PARK RIDGE, N.J., Nov. 25, 2013 /PRNewswire/ -- Hertz Global Holdings, Inc. ( NYSE: HTZ) (the "Company") announced today that Hertz Fleet Lease Funding LP ("HFLF"), a wholly owned special purpose subsidiary of Donlen Corporation ("Donlen"), a wholly-owned subsidiary of the Company, successfully issued $500 million in aggregate principal amount of Series 2013-3 Floating Rate Asset Backed Notes, Class A, Class B, Class C and Class D (the "HFLF Series 2013-3 Notes"). Donlen utilizes the HFLF securitization platform to finance its U.S. fleet leasing operations.
The HFLF Series 2013-3 Notes are floating rate and carry an interest rate based upon a spread to one-month LIBOR. The $461.1 million of Class A notes carry a spread of 0.55%, the $13.4 million of Class B notes carry a spread of 1.05%, the $12.9 million of Class C notes carry a spread of 1.45%, and the $12.6 million of Class D notes carry a spread of 2.00%. The HFLF Series 2013-3 Notes contain provisions that allow them to revolve until December 2014. During the revolving period, the monthly lease collections allocable to the HFLF Series 2013-3 Notes are permitted to be used, subject to customary conditions, to fund the acquisition of vehicles and/or equipment to be leased to customers.
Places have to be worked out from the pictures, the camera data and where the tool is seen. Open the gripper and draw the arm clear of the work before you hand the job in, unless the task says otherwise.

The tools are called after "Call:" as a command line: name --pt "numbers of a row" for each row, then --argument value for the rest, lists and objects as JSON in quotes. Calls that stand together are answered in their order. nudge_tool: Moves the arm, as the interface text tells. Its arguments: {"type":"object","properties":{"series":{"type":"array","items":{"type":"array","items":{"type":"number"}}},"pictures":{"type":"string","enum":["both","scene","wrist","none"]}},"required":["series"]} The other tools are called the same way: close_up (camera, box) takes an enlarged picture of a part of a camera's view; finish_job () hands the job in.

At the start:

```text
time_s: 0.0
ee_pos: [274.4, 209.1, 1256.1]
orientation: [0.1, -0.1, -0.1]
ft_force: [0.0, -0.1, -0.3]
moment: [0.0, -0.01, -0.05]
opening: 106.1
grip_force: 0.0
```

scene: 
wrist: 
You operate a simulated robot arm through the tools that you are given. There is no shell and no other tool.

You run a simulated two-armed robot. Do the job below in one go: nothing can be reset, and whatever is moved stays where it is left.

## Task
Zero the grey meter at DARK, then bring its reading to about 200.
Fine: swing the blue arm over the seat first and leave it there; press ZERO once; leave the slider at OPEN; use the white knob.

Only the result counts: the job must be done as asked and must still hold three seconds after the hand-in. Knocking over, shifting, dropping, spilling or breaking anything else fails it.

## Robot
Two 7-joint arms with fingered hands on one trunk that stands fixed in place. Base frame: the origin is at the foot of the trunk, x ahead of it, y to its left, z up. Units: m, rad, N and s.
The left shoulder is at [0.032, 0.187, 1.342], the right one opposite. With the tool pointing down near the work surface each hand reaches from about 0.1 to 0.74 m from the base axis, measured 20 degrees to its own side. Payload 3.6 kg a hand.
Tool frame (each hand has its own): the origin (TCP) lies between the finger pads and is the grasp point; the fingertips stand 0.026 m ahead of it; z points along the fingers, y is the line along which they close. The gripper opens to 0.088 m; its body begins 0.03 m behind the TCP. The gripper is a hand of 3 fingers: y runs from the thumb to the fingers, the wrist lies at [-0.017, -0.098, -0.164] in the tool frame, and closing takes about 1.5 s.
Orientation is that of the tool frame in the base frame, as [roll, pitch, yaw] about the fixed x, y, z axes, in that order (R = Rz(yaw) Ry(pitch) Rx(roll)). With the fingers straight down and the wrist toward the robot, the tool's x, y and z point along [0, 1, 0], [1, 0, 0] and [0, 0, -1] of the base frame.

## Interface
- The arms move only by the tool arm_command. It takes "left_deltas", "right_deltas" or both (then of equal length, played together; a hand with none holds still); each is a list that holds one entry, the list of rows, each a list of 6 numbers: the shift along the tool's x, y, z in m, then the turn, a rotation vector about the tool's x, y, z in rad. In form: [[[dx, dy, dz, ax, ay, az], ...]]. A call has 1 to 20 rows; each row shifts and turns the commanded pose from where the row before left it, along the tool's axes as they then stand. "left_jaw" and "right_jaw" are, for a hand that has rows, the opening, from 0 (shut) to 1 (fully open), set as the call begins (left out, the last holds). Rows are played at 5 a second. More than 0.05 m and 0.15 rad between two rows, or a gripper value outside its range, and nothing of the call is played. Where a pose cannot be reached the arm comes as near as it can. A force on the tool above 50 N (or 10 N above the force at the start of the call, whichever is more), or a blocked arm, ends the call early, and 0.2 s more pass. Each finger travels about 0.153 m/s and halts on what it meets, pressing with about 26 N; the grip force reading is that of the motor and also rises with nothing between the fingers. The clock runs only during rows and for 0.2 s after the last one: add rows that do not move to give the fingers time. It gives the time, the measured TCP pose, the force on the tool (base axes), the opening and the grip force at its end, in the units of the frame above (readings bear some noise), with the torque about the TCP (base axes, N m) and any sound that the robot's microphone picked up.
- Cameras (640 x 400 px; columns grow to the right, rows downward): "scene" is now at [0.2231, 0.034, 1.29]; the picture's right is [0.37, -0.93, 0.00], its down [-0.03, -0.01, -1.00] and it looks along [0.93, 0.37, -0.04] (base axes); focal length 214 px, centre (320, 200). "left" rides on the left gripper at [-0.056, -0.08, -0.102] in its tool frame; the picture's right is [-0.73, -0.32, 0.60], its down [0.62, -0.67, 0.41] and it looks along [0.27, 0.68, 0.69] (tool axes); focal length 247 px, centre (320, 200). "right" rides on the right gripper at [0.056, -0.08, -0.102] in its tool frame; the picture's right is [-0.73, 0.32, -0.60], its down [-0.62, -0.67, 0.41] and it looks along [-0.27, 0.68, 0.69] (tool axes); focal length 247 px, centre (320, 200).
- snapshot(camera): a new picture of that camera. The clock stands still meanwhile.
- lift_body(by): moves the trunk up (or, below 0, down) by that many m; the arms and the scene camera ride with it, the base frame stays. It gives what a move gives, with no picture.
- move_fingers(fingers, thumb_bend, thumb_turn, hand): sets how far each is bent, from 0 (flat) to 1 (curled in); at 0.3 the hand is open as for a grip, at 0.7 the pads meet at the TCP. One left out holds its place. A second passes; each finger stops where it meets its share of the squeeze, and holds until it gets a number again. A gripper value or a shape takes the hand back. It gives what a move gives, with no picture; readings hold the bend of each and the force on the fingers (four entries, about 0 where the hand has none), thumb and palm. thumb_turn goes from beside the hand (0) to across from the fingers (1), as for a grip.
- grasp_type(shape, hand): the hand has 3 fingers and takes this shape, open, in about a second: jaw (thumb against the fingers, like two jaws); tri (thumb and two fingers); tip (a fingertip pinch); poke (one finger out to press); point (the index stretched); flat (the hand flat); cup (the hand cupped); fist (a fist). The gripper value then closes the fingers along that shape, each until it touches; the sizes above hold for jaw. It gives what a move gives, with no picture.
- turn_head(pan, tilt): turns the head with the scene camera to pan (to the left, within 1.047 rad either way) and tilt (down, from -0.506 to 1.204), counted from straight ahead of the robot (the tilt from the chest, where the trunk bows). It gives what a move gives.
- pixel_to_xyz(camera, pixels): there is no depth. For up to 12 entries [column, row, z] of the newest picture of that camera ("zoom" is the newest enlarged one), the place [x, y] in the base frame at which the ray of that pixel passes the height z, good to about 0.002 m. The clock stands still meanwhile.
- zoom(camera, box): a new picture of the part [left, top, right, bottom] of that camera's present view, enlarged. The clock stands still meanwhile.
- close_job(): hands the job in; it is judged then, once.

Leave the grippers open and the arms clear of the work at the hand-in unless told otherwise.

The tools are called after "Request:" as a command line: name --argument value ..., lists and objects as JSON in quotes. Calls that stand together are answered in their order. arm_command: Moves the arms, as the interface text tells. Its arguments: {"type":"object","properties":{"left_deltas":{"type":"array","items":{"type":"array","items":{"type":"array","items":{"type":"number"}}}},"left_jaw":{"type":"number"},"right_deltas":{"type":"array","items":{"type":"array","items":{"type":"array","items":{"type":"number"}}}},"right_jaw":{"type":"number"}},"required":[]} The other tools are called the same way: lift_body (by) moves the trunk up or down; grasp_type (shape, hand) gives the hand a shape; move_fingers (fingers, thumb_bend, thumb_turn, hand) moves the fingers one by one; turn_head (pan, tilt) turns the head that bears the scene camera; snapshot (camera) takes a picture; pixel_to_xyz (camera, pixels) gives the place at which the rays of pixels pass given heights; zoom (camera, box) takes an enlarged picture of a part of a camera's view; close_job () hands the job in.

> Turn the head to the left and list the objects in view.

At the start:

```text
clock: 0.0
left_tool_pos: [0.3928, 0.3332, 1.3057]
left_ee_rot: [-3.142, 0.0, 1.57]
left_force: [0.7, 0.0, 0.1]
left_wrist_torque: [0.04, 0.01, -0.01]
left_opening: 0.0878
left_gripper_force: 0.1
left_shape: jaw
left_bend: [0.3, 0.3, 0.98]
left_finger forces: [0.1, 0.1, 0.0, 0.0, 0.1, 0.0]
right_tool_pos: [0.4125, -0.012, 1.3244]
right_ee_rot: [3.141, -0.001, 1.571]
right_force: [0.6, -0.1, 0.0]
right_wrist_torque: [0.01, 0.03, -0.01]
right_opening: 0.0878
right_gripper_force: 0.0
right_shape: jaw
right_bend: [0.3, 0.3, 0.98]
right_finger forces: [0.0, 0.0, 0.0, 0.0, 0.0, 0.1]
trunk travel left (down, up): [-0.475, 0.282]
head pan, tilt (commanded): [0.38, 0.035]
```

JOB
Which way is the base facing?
Upon expiration of the revolving period, the repayment of principal of the HFLF Series 2013-3 Notes will commence, with monthly payments made from the HFLF Series 2013-3 Notes' allocable share of lease payments and proceeds from the sale of vehicles and equipment leased thereunder until the HFLF Series 2013-3 Notes are paid in full. The assumed weighted average life to maturity of the Class A notes, the Class B notes, the Class C notes, and the Class D notes are expected to be 1.93 years, 2.82 years, 2.88 years, and 2.92 years, respectively. The Class B Notes are subordinated to the Class A Notes. The Class C Notes are subordinated to the Class A Notes and the Class B Notes. The Class D Notes are subordinated to the Class A Notes, the Class B Notes, and the Class C Notes.
The notes were offered and sold only to qualified institutional buyers, who are also qualified purchasers, in an offering exempt from registration pursuant to Rule 144A of the Securities Act of 1933, as amended (the "Securities Act").